- **WHAT YOU NEED TO DO**
Begin at the first line below and copy each line exactly, ending with the line where "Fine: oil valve" appears.

- **DATA LINES**
%%
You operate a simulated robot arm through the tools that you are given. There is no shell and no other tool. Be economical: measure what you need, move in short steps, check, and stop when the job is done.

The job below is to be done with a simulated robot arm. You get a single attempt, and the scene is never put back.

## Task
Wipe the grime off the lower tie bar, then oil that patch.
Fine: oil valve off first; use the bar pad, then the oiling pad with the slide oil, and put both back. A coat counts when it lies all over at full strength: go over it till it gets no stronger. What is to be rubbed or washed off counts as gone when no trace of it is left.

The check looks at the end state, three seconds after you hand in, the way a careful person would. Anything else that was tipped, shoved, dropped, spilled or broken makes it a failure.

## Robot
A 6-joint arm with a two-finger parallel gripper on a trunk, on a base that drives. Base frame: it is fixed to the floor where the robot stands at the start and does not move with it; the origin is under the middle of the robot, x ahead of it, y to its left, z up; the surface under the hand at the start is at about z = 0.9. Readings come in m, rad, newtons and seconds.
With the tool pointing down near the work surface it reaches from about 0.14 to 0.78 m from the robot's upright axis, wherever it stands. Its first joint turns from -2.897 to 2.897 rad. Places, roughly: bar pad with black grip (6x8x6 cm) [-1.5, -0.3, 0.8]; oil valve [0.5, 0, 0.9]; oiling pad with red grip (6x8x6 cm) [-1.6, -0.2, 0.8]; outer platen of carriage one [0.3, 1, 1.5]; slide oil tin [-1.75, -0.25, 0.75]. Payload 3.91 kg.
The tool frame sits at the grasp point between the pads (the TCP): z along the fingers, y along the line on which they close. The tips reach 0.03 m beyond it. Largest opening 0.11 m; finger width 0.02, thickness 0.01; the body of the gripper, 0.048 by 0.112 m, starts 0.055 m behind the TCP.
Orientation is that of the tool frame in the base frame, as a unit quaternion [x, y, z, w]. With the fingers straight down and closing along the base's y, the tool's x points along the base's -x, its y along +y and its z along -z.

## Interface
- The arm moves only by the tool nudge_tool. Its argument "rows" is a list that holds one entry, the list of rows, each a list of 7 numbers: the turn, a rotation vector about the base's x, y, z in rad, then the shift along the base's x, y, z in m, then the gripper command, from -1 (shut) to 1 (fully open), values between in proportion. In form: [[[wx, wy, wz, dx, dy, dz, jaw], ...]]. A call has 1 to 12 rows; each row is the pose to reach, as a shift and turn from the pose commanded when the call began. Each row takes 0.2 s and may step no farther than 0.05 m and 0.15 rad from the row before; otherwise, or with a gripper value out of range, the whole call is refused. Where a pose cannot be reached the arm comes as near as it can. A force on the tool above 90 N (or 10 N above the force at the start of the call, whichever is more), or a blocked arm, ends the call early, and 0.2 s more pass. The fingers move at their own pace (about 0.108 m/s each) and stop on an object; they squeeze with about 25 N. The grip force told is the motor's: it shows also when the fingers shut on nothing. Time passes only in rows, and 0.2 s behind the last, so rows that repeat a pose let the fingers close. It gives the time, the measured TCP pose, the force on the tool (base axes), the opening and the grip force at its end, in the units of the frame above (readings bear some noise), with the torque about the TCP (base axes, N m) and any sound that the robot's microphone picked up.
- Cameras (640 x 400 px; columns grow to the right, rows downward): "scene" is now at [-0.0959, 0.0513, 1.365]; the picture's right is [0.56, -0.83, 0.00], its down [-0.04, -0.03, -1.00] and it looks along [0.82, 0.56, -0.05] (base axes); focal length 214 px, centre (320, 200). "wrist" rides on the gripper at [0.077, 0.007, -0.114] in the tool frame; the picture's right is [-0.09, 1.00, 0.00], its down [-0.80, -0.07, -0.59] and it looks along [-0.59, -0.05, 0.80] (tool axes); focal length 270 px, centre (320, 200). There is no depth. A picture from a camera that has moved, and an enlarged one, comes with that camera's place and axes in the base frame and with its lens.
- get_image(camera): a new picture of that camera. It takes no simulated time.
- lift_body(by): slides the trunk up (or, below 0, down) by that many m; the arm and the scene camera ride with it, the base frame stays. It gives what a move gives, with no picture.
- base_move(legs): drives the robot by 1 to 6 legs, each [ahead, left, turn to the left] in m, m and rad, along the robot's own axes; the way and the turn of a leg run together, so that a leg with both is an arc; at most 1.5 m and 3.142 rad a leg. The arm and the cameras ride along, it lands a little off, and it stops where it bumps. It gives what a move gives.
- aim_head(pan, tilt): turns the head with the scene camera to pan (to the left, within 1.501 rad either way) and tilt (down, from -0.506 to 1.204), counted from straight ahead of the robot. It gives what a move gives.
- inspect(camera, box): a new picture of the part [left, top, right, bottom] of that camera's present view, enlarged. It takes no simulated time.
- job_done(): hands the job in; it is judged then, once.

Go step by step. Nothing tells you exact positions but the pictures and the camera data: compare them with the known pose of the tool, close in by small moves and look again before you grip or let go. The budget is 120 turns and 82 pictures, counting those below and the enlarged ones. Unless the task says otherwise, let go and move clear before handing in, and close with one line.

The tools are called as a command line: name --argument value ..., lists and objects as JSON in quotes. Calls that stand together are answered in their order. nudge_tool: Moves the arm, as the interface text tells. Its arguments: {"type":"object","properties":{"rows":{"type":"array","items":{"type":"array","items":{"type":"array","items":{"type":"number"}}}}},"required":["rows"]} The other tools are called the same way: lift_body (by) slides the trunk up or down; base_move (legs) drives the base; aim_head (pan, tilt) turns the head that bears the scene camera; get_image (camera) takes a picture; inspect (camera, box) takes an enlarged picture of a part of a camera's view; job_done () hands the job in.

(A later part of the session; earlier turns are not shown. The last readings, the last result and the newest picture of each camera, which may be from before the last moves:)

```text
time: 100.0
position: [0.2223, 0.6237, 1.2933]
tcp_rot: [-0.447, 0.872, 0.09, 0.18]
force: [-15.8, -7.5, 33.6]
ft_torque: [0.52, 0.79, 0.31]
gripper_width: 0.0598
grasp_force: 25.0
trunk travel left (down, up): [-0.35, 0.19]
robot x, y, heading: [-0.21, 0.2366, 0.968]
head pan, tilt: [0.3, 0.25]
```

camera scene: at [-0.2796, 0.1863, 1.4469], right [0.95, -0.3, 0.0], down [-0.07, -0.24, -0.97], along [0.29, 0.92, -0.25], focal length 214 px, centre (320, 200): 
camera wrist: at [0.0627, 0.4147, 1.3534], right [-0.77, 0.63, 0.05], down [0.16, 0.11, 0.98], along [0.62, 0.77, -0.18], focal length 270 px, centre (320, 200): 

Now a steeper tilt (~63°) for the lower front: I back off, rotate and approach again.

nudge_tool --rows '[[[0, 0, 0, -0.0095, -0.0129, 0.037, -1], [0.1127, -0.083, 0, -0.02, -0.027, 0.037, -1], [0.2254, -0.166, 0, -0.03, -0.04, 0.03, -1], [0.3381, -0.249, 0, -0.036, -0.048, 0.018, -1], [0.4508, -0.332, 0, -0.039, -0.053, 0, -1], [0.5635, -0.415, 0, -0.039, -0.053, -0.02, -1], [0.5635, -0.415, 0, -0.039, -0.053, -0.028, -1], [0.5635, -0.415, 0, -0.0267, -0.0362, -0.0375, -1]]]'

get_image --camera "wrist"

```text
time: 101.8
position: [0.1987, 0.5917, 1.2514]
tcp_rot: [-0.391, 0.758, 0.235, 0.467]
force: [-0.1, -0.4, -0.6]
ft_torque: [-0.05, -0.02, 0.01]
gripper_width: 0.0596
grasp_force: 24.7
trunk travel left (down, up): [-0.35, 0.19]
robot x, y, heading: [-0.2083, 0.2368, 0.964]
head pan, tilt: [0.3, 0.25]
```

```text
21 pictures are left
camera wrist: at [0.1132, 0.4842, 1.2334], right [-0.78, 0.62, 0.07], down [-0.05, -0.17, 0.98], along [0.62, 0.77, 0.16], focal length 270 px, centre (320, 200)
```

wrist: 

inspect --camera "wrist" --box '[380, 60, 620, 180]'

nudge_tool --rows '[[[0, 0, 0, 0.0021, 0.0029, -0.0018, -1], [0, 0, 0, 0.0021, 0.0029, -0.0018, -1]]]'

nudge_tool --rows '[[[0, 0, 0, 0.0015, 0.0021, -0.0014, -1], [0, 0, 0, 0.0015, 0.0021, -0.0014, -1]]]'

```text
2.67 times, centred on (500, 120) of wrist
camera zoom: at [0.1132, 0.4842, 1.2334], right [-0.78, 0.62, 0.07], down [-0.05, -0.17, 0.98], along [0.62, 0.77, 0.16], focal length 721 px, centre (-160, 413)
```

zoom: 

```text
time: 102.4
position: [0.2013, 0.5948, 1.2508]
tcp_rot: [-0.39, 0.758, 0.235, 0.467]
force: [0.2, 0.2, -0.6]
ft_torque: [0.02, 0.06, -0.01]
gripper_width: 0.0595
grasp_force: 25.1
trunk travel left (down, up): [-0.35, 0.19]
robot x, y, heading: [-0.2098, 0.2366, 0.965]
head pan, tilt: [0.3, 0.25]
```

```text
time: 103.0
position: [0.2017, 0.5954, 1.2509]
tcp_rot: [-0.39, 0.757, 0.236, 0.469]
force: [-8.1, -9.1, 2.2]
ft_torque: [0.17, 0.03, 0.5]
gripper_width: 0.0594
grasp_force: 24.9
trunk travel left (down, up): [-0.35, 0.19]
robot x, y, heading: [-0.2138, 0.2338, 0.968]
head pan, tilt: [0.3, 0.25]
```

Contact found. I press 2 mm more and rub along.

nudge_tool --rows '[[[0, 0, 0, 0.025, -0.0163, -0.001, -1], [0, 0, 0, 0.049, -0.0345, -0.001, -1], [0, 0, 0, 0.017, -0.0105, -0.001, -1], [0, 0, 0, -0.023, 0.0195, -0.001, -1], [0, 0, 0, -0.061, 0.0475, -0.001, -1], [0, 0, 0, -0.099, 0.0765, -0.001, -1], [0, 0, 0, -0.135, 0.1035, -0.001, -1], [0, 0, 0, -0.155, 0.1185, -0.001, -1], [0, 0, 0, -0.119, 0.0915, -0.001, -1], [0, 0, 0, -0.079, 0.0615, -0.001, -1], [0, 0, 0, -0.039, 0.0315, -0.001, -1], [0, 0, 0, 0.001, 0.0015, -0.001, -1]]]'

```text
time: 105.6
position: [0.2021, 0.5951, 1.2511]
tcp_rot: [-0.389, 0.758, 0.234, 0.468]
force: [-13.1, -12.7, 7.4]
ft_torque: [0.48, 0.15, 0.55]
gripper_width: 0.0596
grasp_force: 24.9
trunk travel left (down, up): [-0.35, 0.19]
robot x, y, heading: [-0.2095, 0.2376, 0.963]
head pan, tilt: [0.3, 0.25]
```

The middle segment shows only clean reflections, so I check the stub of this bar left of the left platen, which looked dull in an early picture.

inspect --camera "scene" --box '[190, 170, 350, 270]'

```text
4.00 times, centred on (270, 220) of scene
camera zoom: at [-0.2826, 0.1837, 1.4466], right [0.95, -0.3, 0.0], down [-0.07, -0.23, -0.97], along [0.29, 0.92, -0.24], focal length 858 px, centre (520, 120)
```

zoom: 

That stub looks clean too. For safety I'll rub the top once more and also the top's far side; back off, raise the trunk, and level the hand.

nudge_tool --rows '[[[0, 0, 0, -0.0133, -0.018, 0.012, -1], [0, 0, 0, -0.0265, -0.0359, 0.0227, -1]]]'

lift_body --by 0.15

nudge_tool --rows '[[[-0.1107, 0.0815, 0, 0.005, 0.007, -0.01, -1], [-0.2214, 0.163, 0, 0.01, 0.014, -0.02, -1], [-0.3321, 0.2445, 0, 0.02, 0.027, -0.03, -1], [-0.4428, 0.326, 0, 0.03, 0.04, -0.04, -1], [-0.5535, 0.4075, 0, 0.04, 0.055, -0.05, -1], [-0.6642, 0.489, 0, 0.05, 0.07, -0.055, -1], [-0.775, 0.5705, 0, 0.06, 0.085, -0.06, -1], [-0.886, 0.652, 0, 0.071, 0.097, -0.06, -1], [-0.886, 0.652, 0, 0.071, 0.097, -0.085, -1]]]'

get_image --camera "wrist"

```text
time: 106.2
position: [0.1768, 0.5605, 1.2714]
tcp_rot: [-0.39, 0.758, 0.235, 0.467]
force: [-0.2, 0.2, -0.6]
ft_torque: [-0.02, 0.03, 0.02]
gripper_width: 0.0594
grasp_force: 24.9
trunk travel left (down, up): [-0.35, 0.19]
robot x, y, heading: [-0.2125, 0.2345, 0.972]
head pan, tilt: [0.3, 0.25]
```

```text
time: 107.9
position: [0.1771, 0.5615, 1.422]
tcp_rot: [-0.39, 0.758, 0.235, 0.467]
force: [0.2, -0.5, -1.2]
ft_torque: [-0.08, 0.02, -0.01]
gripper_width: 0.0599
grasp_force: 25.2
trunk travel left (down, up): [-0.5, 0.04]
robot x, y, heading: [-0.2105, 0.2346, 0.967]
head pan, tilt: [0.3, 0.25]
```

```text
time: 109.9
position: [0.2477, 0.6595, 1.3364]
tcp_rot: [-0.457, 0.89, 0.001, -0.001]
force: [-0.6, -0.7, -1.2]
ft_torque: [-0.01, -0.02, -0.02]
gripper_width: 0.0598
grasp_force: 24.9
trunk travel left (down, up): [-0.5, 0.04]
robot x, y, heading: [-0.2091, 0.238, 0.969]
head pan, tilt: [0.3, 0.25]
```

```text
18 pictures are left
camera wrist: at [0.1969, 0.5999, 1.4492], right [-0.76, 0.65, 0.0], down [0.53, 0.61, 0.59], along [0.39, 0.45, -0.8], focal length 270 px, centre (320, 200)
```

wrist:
%%
- **RESPONSE**
You operate a simulated robot arm through the tools that you are given. There is no shell and no other tool. Be economical: measure what you need, move in short steps, check, and stop when the job is done.

The job below is to be done with a simulated robot arm. You get a single attempt, and the scene is never put back.

## Task
Wipe the grime off the lower tie bar, then oil that patch.
Fine: oil valve off first; use the bar pad, then the oiling pad with the slide oil, and put both back. A coat counts when it lies all over at full strength: go over it till it gets no stronger. What is to be rubbed or washed off counts as gone when no trace of it is left.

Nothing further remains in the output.